• **Selected excerpt**
* start *

Wednesday, 17 December 2014
Brett D Walker1, Yuan Shen2, Ronald H Benner2 and Ellen R M Druffel1, (1)University of California Irvine, Irvine, CA, United States, (2)University of South Carolina Columbia, Marine Sciences, Columbia, SC, United States
Coastal upwelling zones are among the most productive regions in the world and play a major role in global carbon and nitrogen cycles. Recent research suggests that a substantial fraction of newly fixed organic matter is exported offshore in the form of dissolved organic matter (DOM). However, to date only a few studies have examined DOM composition in the context of production and export from upwelling systems. The ultimate fate and geochemical impact of coastal DOM exported to offshore and mesopelagic ecosystems also remains largely unknown.

* end *

• **Information provided**
* start *

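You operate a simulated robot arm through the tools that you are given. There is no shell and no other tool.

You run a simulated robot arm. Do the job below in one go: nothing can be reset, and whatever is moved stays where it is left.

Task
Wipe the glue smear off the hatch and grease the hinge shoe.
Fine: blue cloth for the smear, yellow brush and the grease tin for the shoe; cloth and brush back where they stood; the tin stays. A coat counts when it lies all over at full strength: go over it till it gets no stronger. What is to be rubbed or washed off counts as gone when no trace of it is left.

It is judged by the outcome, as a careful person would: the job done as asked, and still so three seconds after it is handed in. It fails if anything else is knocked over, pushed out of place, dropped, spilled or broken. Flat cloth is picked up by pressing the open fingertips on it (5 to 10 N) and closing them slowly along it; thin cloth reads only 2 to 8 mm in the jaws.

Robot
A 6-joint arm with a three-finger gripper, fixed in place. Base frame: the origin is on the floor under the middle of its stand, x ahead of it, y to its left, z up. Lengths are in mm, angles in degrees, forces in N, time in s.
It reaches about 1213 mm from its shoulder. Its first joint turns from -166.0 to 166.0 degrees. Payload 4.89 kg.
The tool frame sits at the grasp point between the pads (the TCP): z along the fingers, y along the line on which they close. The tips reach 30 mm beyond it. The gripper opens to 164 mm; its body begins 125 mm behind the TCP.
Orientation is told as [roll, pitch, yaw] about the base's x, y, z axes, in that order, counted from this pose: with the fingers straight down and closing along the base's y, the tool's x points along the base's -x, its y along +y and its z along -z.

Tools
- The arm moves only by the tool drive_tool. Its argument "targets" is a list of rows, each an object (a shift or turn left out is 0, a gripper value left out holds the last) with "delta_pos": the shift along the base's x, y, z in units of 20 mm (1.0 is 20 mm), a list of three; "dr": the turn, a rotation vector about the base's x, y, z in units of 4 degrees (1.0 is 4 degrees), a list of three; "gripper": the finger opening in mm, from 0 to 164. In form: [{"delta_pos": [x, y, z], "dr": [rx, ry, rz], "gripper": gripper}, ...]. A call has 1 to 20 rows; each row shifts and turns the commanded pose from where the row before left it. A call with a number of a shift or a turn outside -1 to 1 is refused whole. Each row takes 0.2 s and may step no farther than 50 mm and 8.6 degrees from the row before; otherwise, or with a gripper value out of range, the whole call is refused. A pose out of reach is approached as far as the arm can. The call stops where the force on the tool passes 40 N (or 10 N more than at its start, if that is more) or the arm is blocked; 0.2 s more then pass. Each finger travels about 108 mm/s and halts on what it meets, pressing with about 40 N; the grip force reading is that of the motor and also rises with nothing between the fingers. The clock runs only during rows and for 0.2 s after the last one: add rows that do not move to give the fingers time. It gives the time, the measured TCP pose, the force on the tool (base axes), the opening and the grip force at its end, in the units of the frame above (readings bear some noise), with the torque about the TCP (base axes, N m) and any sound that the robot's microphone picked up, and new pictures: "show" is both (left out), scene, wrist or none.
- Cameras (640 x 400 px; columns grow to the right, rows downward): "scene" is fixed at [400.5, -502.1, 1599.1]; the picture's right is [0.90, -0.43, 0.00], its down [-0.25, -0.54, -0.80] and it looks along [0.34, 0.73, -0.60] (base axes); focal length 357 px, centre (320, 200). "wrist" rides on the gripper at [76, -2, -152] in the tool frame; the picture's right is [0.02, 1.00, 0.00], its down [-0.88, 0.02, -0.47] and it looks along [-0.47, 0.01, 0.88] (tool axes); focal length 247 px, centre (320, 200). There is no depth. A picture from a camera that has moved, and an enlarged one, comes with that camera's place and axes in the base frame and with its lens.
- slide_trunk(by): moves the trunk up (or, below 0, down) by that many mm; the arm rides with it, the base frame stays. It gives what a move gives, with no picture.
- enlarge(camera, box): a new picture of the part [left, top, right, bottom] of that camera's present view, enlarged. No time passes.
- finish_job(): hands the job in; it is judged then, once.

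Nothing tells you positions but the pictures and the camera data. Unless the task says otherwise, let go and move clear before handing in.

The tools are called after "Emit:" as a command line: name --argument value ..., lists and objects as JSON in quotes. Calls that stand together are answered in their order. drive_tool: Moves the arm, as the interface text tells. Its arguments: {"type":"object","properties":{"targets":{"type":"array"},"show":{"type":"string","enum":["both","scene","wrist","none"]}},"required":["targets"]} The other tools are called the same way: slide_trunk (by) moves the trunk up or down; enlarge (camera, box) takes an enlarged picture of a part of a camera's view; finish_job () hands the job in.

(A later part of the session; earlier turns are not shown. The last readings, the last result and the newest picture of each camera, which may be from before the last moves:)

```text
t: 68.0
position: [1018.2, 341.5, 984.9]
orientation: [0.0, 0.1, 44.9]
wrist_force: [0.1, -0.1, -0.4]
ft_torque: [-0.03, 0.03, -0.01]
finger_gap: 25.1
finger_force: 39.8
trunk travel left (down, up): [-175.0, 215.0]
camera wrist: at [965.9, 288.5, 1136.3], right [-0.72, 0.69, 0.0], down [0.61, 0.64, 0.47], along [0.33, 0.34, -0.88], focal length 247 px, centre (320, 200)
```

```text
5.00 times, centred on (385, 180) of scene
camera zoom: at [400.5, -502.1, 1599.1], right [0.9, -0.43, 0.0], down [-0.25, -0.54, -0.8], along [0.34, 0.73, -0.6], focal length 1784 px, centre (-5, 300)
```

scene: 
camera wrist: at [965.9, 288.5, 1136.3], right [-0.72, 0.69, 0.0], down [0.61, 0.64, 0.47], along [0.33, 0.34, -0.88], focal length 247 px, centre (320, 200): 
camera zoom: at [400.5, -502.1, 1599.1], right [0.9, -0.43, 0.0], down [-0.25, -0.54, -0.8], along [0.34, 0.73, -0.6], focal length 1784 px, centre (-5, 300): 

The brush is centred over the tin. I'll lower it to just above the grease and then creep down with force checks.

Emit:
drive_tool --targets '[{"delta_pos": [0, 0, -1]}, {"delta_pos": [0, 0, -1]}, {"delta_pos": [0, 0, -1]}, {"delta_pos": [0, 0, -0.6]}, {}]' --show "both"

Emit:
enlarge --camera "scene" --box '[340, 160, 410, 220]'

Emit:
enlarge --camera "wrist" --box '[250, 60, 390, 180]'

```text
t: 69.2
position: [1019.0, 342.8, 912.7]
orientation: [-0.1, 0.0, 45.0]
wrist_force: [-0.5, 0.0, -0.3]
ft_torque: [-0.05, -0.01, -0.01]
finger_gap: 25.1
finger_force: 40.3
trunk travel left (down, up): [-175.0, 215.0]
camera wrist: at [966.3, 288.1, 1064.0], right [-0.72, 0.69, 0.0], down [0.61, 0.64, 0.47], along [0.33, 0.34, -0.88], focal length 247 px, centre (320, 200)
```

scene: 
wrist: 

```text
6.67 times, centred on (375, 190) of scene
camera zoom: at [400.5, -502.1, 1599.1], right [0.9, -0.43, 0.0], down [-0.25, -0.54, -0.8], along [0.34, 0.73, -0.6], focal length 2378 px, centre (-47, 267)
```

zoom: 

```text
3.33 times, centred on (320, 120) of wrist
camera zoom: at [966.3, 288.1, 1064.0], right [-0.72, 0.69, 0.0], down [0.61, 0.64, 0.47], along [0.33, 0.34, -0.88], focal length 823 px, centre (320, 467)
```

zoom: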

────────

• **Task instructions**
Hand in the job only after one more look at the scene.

* end *

• **Task instructions**
• a. Pull out the sentences of the selected excerpt that run from "Wednesday, 17 December" through "remains largely unknown." and give them unchanged.
• b. Carry the selected excerpt on from its last sentence.

• **Task-by-task results**
• a.
Wednesday, 17 December 2014
Brett D Walker1, Yuan Shen2, Ronald H Benner2 and Ellen R M Druffel1, (1)University of California Irvine, Irvine, CA, United States, (2)University of South Carolina Columbia, Marine Sciences, Columbia, SC, United States
Coastal upwelling zones are among the most productive regions in the world and play a major role in global carbon and nitrogen cycles. Recent research suggests that a substantial fraction of newly fixed organic matter is exported offshore in the form of dissolved organic matter (DOM). However, to date only a few studies have examined DOM composition in the context of production and export from upwelling systems. The ultimate fate and geochemical impact of coastal DOM exported to offshore and mesopelagic ecosystems also remains largely unknown.

• b.
Between 2007-2009 we conducted a high-resolution biogeochemical time series at the Granite Canyon Marine Pollution Studies Lab in part to evaluate the seasonal production and export of DOM from the Central CA coast. Our previous work demonstrated substantial, albeit disparate, seasonal production of dissolved organic carbon and nitrogen (DOC, DON) – with high DON (and low C:N ratios) produced during upwelling and high DOC produced during summer/fall water column stratification (Walker and McCarthy, 2012). Here we present new total dissolved D/L amino acid (TDAA) and UV-oxidizable DOC radiocarbon (Δ14C) data with the goal of determining the relative sources (heterotrophic vs. autotrophic), bioavailability, microbial processing and 14C-ages of C-rich vs. N-rich DOM exported from this upwelling system.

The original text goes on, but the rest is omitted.